DATA EXCERPT —
------------------------------------
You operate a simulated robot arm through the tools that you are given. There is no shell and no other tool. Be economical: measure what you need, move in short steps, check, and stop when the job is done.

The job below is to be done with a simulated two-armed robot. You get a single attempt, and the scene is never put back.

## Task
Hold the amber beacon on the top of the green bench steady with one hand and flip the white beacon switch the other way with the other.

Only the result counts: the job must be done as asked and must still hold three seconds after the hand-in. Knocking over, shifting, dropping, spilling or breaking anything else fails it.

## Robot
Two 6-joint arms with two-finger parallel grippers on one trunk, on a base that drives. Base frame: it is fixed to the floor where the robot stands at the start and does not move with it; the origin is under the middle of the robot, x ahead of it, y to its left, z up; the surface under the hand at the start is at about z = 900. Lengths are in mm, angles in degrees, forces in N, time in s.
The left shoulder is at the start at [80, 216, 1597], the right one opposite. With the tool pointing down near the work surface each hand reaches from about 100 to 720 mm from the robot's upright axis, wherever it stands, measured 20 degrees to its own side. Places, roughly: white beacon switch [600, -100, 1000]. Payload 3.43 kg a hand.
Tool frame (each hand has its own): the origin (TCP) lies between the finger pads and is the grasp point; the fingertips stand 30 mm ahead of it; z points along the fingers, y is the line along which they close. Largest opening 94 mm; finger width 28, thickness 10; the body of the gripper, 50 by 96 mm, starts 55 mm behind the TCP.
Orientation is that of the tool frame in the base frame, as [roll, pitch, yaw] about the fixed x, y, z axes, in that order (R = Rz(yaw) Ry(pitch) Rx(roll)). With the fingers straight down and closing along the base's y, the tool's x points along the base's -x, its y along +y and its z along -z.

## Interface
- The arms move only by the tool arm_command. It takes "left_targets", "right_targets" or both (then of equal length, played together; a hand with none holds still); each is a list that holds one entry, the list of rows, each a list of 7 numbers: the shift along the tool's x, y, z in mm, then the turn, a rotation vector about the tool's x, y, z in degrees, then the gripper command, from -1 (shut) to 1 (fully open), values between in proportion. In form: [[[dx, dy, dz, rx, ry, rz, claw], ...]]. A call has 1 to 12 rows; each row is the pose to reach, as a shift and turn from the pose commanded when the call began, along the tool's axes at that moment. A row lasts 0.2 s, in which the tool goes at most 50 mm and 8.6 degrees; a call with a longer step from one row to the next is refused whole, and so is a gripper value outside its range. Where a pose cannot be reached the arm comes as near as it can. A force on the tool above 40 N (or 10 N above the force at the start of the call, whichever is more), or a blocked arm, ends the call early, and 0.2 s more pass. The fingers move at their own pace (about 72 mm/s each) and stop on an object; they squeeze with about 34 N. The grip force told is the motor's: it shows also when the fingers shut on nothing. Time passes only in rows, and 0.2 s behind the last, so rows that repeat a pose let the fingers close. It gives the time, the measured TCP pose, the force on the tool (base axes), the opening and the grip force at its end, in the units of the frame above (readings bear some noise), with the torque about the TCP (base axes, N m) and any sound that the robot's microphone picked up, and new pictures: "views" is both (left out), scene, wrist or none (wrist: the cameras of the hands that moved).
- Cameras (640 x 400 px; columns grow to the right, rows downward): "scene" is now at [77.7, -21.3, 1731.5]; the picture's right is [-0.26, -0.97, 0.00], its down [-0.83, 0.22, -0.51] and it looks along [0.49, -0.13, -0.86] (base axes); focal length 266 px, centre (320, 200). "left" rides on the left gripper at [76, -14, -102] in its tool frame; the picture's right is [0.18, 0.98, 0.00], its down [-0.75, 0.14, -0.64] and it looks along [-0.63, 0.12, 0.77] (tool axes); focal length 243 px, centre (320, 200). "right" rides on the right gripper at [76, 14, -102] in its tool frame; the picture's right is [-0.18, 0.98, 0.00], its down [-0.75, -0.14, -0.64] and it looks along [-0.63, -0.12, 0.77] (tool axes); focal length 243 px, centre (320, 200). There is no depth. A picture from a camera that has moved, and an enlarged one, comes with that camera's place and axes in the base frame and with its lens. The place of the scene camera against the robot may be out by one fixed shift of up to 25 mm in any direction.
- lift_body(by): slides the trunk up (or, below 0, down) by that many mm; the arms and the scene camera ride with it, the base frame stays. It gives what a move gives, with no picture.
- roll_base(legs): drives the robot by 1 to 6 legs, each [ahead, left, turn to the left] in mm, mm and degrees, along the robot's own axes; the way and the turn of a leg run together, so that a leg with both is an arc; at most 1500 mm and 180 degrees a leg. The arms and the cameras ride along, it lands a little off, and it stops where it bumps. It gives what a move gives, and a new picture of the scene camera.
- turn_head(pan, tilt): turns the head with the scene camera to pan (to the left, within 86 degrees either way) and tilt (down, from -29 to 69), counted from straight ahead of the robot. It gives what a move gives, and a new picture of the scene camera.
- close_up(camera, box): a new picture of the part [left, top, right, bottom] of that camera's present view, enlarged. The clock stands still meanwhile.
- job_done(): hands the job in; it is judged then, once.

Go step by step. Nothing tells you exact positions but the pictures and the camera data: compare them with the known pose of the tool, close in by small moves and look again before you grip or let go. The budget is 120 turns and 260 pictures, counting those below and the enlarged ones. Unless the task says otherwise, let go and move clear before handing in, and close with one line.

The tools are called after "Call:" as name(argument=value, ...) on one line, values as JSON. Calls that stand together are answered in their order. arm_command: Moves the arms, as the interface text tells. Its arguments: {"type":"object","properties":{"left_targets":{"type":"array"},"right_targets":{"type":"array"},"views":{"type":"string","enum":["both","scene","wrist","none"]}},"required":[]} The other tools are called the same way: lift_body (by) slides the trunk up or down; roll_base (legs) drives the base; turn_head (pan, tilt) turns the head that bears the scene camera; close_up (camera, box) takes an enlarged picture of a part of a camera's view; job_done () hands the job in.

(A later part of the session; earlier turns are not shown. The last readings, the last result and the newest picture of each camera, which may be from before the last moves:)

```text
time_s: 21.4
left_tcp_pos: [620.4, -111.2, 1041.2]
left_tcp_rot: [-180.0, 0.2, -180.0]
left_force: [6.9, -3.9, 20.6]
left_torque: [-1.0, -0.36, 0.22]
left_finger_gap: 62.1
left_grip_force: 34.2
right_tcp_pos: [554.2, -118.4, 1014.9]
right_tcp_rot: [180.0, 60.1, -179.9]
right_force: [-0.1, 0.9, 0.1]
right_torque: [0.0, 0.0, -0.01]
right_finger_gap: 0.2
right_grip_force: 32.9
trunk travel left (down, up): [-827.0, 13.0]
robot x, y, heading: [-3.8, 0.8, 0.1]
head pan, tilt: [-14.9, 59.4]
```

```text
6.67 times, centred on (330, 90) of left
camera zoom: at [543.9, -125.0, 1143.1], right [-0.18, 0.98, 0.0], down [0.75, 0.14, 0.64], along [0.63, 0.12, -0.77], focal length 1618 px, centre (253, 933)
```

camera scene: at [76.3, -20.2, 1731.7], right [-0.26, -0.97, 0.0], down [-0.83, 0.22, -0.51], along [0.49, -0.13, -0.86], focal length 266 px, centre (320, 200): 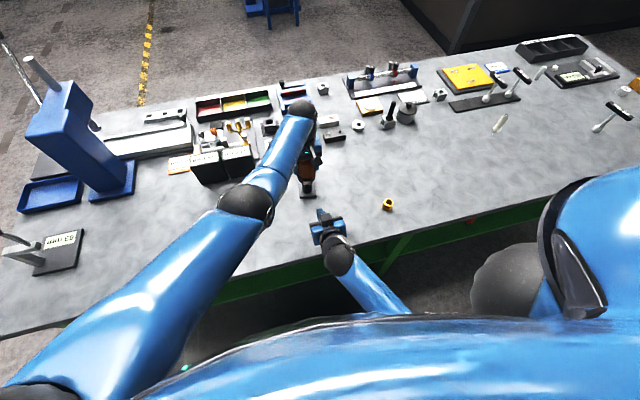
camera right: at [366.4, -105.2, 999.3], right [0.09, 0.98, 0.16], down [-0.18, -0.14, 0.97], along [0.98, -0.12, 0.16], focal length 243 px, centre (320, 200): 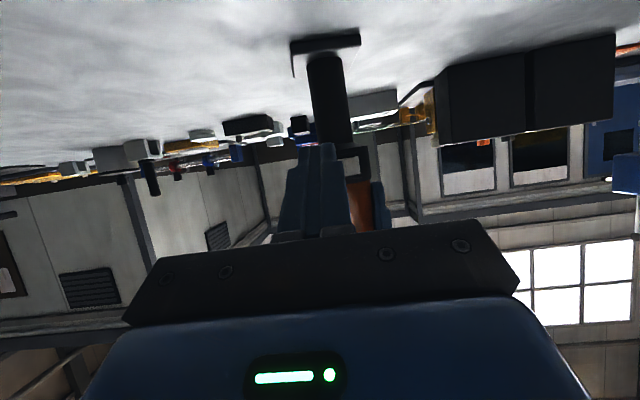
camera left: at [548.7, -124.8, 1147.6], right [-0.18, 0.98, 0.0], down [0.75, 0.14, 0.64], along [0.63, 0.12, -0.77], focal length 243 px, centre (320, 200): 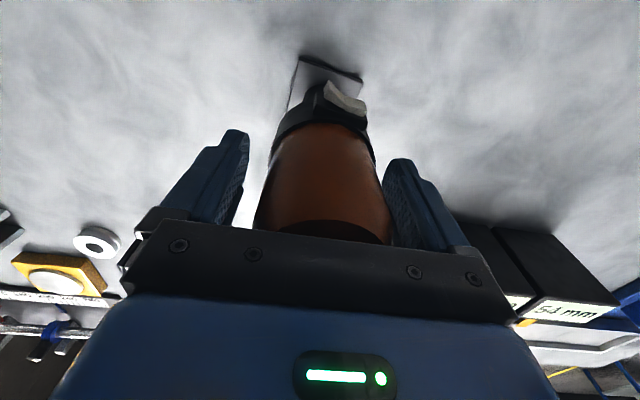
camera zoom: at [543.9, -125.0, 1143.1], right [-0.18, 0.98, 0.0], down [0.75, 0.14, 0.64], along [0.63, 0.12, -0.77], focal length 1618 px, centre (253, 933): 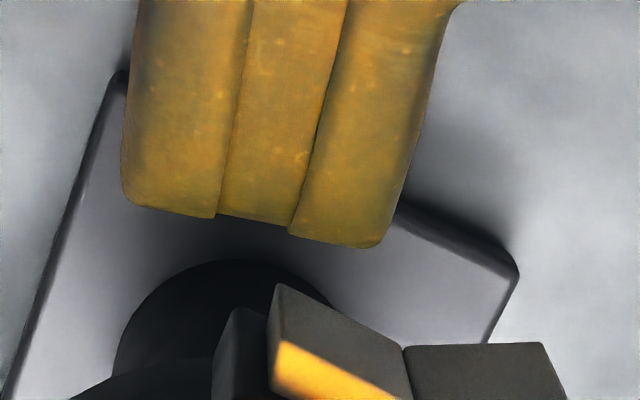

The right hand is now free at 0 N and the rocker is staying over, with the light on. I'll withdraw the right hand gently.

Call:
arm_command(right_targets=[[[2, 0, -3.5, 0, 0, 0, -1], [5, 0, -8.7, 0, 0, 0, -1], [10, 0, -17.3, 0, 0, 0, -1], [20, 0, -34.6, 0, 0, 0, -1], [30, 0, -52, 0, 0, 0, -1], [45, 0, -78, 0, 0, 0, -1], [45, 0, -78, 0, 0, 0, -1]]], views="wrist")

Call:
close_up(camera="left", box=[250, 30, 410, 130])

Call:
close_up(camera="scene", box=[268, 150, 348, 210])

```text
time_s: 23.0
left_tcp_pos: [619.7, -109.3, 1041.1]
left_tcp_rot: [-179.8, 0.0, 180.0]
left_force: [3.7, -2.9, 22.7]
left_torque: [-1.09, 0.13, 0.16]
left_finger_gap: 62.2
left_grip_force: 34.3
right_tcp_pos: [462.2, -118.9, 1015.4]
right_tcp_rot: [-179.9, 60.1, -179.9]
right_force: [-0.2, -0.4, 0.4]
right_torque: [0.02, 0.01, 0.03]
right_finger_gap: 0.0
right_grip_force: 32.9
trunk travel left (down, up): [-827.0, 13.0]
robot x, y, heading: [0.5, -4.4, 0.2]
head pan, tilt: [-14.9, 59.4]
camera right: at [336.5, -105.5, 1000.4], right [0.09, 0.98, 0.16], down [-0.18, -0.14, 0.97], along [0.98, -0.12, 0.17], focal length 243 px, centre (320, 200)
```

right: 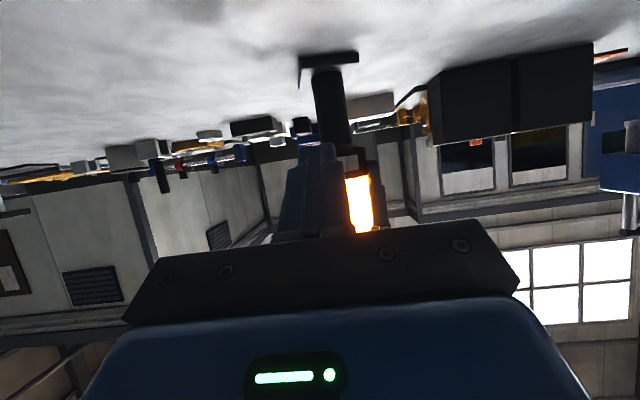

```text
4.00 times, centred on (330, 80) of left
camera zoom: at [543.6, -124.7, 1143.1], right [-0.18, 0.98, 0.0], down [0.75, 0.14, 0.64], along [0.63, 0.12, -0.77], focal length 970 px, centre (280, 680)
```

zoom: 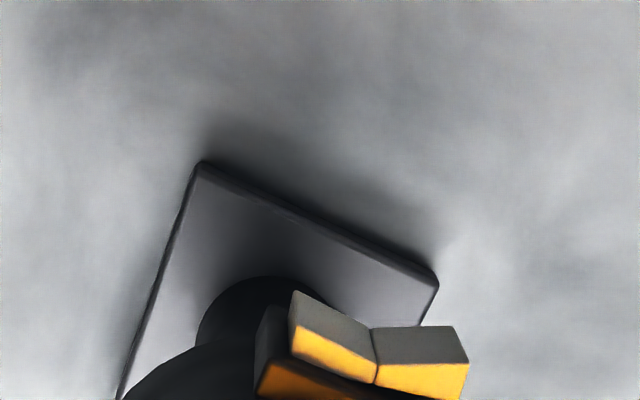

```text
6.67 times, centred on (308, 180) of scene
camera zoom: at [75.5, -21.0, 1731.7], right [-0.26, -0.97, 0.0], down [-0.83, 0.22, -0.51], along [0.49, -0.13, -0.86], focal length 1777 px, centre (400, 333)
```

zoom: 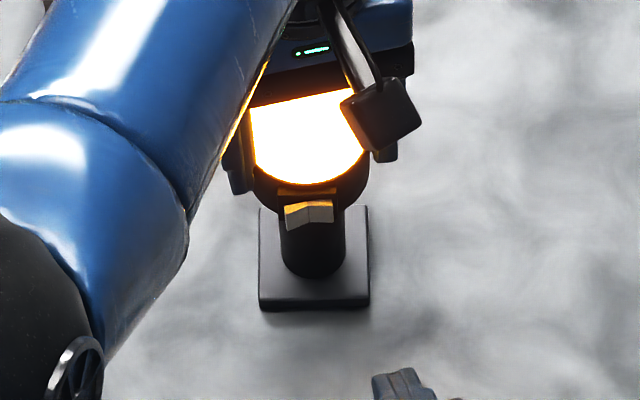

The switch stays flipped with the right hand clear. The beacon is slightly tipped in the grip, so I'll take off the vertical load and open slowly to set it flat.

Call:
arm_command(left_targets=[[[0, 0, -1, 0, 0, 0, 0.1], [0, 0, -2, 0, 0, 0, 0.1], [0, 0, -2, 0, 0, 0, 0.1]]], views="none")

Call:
------------------------------------
SHORT TASK —
State the number of lines above that hold the string "fixed", with nothing added.

RESPONSE TO THIS TASK —
3